───── Dataset extract
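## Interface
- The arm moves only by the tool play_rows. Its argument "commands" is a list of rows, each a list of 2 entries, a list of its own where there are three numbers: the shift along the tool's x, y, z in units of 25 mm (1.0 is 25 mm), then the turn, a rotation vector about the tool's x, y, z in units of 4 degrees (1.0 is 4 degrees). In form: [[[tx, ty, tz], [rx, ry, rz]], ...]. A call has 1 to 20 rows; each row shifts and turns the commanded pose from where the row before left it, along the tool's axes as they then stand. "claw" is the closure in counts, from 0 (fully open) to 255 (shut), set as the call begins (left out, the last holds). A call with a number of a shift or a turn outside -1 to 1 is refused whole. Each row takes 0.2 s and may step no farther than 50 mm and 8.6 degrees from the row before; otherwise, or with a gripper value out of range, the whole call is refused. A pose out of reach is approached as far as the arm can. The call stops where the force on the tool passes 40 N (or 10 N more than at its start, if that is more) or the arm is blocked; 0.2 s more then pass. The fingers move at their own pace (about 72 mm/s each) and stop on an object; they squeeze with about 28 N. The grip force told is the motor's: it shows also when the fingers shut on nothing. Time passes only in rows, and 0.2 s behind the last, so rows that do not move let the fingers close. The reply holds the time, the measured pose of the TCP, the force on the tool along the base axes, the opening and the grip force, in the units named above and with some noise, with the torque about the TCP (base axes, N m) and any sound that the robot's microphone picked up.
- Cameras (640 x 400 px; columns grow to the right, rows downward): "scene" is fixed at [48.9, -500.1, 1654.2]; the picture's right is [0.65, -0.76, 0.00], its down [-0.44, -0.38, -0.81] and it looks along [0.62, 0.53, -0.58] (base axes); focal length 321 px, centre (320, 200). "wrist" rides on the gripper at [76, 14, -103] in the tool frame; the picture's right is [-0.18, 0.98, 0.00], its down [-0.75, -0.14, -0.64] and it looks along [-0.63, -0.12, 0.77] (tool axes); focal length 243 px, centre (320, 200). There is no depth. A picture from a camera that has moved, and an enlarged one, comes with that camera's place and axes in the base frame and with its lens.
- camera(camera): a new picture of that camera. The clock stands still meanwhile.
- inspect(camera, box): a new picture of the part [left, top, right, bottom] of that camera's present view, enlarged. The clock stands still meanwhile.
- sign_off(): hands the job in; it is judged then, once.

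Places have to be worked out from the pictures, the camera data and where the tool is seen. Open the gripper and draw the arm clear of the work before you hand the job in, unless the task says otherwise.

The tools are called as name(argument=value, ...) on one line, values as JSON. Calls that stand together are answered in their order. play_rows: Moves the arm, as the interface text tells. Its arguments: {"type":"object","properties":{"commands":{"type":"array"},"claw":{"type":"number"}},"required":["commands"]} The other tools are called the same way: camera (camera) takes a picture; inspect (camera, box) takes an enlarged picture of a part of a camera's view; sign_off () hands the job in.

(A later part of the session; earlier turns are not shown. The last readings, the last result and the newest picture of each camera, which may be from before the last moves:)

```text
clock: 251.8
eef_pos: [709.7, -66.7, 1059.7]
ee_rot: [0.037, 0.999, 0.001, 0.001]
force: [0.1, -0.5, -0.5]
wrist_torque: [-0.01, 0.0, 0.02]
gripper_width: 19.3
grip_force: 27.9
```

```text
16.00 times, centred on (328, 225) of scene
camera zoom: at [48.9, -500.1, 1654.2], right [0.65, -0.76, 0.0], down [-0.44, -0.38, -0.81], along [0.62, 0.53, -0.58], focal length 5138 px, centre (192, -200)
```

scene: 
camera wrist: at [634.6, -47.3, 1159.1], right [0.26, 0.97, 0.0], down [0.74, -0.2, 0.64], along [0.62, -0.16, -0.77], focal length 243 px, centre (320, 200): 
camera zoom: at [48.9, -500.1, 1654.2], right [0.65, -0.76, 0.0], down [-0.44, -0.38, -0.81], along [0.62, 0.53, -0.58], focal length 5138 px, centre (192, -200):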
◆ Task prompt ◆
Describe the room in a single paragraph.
──────────
───── Text passage
[tied] Re: Why did Proto-Germanic break up?

From: elmeras2000
Message: 26630
Date: 2003-10-25

It is amazing what thoughts go through one's head when the great
abstract notions are addressed in concrete terms: What does breakup
really mean? I can't see it means anything other than "the fate of
later becoming known in more than a single shape". That means, there
may have been a thousand breakups of Germanic or Slavic or Celtic or
Indic or Greek or whatever that we do not care about because they
have left no traces in material that has come to our knowledge. Only
those splits that led to language varieties that were recorded in
such a way that they have entered the basis of later scholarship, or
even - the best cases - were allowed to live and become separate
languages of the present-day world, can be seen as part of the
breakups we care about. This shows that the much in the business of
prehistoric dialectology is based on whims of chance and therefore
extremely suspect.
──────────
◆ Task prompt ◆
Write what comes next in the text passage.

◆ Exercise answer ◆
Jens



--- In cybalist@yahoogroups.com, "tgpedersen" <tgpedersen@...>
wrote:

> Let my try another angle:
>
> With the two other big European IE branches, Romance and Slavic,
we
> know they expanded into their present area just before their
breakup
> (and they probably broke up because their area was now bigger than
> one man was likely to travel through in his lifetime). Why is that
> not the case with Germanic?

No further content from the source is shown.